Exercise prompt:
Would you print the material exactly, starting at its first line and ending at the line holding "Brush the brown"?

Source material:

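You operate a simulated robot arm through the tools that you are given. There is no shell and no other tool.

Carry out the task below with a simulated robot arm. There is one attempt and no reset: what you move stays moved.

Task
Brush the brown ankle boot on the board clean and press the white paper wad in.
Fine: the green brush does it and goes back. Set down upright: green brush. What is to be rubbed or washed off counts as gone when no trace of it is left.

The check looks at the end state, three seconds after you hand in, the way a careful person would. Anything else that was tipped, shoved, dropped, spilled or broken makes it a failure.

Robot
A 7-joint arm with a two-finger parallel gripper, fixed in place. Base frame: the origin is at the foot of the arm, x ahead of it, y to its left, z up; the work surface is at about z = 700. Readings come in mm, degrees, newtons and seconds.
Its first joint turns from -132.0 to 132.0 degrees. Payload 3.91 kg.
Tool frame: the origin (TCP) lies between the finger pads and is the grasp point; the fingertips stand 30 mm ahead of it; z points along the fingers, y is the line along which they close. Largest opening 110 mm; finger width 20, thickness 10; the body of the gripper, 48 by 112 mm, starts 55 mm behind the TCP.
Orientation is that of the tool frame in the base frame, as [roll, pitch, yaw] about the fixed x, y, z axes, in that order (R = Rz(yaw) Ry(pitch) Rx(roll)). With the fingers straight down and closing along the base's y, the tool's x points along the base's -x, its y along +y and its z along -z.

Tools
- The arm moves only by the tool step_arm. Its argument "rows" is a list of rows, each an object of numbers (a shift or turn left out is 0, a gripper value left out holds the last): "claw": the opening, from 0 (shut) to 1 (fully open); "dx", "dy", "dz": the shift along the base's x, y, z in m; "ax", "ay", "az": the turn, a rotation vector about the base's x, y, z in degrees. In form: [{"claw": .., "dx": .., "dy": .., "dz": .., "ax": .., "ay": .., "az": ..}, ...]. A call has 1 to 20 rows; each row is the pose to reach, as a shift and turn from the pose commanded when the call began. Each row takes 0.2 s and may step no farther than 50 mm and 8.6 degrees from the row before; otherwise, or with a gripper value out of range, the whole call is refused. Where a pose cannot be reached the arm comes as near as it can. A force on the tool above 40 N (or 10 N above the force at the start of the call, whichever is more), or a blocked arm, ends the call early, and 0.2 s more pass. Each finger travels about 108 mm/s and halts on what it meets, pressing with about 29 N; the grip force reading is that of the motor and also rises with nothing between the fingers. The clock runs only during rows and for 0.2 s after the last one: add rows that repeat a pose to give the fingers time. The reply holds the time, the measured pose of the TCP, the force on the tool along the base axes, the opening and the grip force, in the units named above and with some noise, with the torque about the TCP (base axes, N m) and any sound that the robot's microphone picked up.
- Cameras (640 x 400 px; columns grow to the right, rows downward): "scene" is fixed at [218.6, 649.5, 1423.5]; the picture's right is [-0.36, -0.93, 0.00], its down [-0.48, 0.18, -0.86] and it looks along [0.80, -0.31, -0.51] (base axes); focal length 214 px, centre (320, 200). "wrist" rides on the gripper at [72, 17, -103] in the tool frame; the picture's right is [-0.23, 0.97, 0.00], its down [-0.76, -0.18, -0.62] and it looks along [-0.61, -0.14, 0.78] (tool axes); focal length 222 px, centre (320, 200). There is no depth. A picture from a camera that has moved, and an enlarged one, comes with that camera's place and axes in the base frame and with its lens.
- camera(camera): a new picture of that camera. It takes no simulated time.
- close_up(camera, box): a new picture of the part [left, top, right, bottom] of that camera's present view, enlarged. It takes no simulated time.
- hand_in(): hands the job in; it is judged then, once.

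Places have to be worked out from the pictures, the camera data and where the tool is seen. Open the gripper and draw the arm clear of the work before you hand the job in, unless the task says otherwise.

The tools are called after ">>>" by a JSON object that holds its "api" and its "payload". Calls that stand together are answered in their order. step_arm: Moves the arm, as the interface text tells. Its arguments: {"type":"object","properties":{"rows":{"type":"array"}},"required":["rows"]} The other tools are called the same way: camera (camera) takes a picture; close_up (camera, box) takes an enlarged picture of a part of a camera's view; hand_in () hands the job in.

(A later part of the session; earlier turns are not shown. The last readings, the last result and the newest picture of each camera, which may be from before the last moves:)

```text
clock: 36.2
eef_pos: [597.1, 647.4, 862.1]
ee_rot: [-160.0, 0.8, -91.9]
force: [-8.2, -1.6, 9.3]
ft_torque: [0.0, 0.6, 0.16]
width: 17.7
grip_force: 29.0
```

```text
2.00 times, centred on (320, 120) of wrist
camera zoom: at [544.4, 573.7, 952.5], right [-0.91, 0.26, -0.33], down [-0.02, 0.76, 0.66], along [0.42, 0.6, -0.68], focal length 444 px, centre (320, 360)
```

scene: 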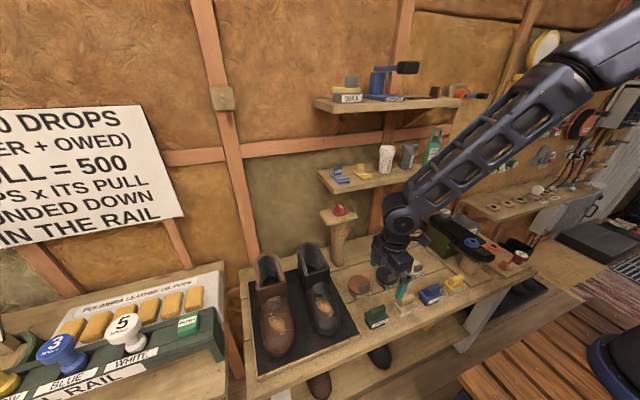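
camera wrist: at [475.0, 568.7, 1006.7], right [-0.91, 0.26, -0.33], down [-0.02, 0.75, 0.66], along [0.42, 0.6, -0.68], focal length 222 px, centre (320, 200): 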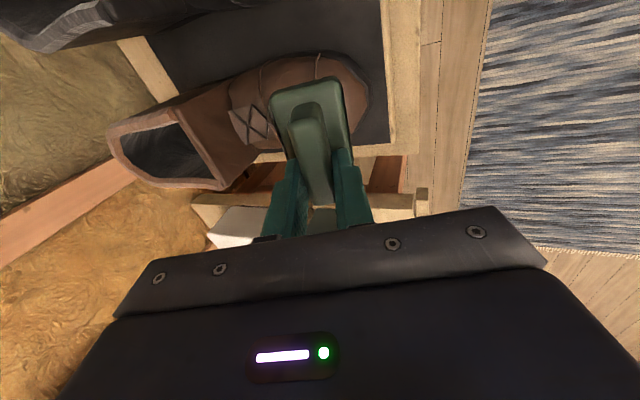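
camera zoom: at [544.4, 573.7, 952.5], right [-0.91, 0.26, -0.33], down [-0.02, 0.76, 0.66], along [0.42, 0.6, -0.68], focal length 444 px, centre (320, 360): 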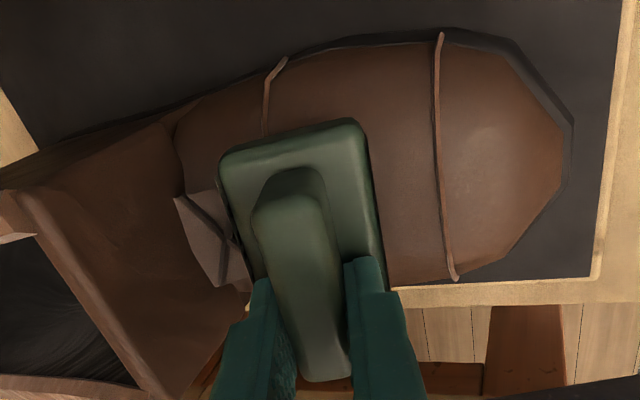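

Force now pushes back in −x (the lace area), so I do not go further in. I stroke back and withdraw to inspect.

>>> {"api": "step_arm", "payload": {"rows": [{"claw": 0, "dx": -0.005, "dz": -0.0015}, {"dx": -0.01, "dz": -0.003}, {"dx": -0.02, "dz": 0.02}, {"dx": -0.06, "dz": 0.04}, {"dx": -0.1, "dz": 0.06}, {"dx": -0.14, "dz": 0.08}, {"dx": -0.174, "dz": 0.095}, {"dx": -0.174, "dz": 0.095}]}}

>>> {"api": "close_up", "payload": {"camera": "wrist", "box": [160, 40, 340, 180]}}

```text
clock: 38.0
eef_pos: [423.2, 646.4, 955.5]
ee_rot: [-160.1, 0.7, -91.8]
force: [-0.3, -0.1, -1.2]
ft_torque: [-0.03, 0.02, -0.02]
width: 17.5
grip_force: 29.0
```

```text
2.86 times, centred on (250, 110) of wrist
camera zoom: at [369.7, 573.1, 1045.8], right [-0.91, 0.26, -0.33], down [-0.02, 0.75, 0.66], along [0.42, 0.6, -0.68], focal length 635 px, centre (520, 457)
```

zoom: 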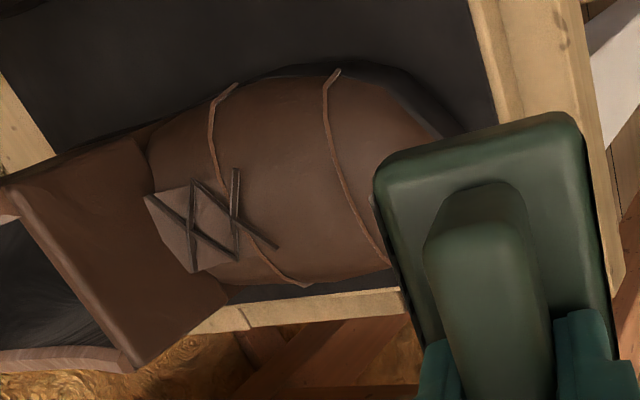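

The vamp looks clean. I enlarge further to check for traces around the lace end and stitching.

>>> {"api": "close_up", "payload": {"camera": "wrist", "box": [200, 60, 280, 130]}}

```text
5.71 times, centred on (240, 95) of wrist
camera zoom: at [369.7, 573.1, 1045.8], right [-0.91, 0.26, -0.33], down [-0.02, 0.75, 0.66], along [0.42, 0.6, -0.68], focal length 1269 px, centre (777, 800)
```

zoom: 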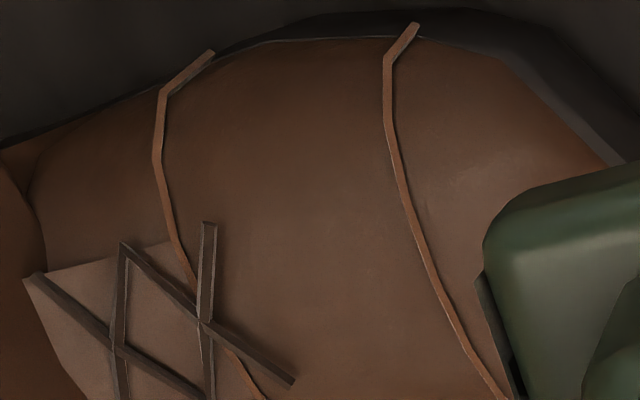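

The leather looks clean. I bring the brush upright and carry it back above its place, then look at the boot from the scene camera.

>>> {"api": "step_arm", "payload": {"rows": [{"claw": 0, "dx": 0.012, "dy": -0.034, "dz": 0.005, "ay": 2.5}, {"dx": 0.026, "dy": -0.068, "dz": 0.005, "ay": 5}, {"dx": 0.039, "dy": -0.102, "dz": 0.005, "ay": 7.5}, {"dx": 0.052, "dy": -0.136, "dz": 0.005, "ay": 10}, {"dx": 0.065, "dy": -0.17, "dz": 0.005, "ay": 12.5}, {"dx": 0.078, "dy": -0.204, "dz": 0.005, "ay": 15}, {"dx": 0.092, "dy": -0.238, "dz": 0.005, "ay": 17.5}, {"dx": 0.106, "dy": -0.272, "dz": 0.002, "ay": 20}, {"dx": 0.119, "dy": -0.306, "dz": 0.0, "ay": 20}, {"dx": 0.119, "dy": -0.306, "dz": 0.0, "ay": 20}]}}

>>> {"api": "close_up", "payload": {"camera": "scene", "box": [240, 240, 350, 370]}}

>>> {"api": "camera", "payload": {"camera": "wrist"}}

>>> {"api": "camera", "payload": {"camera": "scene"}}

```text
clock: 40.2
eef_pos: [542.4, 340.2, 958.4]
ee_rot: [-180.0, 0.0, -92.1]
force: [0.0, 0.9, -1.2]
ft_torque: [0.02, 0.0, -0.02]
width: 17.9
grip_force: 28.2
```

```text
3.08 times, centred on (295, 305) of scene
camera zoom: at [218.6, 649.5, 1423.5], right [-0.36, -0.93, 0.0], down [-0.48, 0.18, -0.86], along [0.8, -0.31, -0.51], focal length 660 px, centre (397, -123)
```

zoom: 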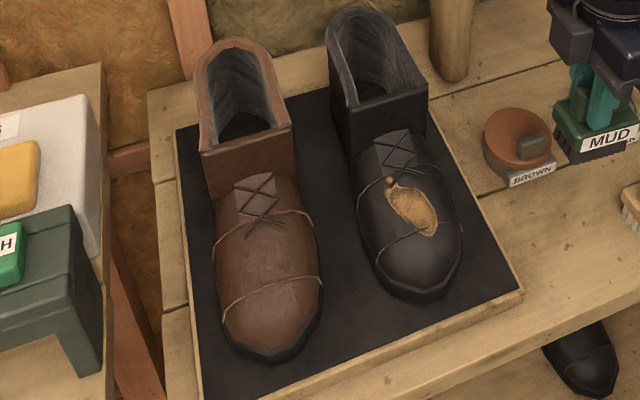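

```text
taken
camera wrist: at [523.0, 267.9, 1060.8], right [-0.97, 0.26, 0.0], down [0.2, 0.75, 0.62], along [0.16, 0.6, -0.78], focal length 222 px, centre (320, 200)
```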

Result of the exercise:
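You operate a simulated robot arm through the tools that you are given. There is no shell and no other tool.

Carry out the task below with a simulated robot arm. There is one attempt and no reset: what you move stays moved.

Task
Brush the brown ankle boot on the board clean and press the white paper wad in.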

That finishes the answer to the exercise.